Ao contrário de algumas expectativas mais pessimistas, o Dia de Ação Global do Fórum Social Mundial (FSM) – sábado, 26 de janeiro de 2008 – alcançou uma ótima cobertura na grande mídia corporativa brasileira. Em artigo publicado no site do Sindicato dos Jornalistas na véspera do evento, este repórter escrevia: ‘Quanto à repercussão na mídia, certamente o Dia de Ação Global irá enfrentar terríveis dificuldades nos meios de comunicação corporativos, sempre hostis às atividades centralizadas do FSM, seja em Porto Alegre, em Mumbai ou lá no Quênia.’
E agora, a surpresa: nada menos, nada mais que três milhões e 210 mil citações aparecem na internet quando se busca o FSM 2008. E esse dado é apenas para as páginas em português. Lá se encontram as matérias da Folha de S.Paulo, Estado de S.Paulo, O Globo, Jornal do Brasil, Extra (RJ), Diário do Pará, O Liberal, Correio Braziliense, Folha de Pernambuco, agências Estado, JB, Agência Brasil, portal Último Segundo, e texto do Jornal Nacional da TV Globo, até curiosidades, como matéria em português do jornal russo Pravda, de Moscou.
Mas, afinal: o que terá acontecido nas redações de jornalões, rádios e televisões ? O que se sabe, após alguns contatos: a realização dos fóruns, o dos ricos e poderosos em Davos, e o dos que lutam por mudanças – o FSM – está vinculada entre leitores, ouvintes e telespectadores. Então, falar em Davos na mídia é lembrar do Fórum Social Mundial, criado em Porto Alegre, em 2001, como um contraponto popular ao restrito evento lá na Suíça. Não foram uma ou duas, mas várias pessoas nas ruas e outros locais públicos perguntavam aos jornalistas daqui de Porto Alegre: ‘Já começou o Fórum de Davos. E o Fórum Social Mundial 2008, onde será?

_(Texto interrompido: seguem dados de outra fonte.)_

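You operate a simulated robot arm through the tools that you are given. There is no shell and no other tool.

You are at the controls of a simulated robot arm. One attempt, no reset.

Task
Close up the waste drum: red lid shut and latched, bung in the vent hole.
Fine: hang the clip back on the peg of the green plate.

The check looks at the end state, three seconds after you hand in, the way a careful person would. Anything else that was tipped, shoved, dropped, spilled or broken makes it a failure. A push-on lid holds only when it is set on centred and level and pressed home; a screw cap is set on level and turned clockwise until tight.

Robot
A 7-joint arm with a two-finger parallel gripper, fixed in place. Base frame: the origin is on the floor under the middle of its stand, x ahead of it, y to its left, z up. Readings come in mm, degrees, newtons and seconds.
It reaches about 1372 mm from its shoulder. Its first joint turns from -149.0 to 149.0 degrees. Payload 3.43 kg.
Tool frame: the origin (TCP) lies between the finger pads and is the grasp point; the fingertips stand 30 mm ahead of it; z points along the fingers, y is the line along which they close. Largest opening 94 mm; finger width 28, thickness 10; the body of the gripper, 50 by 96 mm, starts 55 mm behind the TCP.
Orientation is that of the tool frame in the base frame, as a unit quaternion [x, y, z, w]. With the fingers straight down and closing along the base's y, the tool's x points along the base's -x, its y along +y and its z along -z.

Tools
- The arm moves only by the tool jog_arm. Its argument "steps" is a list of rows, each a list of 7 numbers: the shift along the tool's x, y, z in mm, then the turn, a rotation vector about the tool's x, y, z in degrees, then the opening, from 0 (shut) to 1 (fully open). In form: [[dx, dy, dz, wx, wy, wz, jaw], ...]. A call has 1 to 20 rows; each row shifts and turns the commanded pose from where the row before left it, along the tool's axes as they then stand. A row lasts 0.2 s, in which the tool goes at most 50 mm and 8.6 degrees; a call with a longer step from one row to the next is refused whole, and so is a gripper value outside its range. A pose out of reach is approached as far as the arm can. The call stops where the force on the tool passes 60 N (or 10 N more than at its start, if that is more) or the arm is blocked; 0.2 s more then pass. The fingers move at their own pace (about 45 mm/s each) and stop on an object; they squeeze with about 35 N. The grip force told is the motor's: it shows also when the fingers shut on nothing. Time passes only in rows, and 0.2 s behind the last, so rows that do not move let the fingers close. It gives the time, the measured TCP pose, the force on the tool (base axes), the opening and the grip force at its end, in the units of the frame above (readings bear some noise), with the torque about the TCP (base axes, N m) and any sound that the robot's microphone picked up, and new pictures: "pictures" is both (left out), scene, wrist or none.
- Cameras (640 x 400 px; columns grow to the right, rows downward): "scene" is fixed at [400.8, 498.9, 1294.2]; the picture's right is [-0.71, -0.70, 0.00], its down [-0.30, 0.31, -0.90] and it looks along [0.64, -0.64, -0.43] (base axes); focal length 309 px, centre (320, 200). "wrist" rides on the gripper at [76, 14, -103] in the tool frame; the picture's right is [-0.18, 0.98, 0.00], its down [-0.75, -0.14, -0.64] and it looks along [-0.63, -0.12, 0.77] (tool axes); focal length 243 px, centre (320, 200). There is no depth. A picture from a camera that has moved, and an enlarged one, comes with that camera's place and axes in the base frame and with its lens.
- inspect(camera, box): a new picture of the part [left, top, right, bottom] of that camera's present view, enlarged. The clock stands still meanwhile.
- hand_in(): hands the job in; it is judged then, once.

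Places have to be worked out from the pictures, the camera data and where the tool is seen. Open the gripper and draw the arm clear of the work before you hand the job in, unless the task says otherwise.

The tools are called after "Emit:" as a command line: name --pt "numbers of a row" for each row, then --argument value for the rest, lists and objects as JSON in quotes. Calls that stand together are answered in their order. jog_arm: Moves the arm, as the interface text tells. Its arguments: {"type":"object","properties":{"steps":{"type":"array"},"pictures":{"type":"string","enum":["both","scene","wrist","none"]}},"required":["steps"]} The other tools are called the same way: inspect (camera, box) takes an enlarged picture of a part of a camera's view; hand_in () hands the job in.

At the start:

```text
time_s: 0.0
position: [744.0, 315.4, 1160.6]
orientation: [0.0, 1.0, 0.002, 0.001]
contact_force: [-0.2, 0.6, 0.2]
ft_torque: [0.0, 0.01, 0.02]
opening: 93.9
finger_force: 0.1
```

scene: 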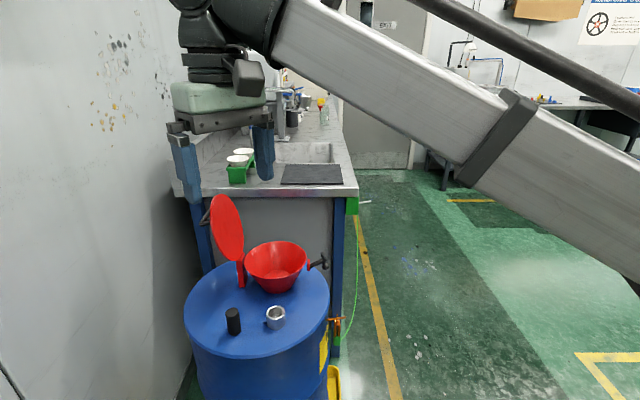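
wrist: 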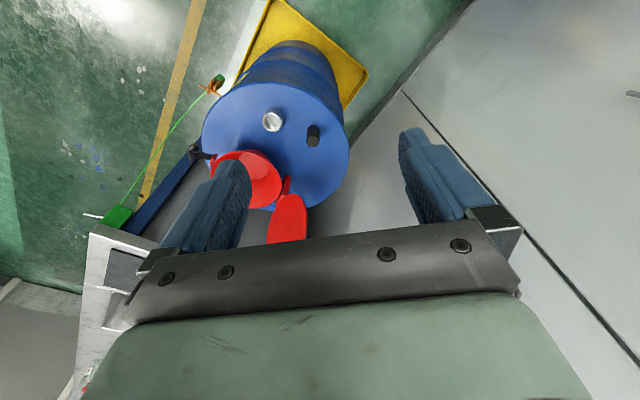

E quando?’
Faltou mobilização
Vamos tentar explicar: quando o FSM no Quênia terminou, no final de janeiro de 2007, ficou decidido pelo comitê internacional do evento que em 2008 haveria um dia mundial de ação e mobilização, marcado para o dia 26 de janeiro, mesmo dia de encerramento do Fórum Econômico lá em Davos.
Um grande jornal, o Estadão paulista, chegou a publicar um editorial no ano passado sobre o Fórum do Quênia prevendo a ‘agonia’ do FSM. A exemplo de outros meios de comunicação, o vetusto jornalão de São Paulo só destacou o que chamou de aspectos ‘folclóricos’ do evento na África Oriental. E concluía: ‘Os participantes não se revelaram capazes sequer de se entender sobre o próximo encontro. Em 2008. O evento simplesmente não será realizado.’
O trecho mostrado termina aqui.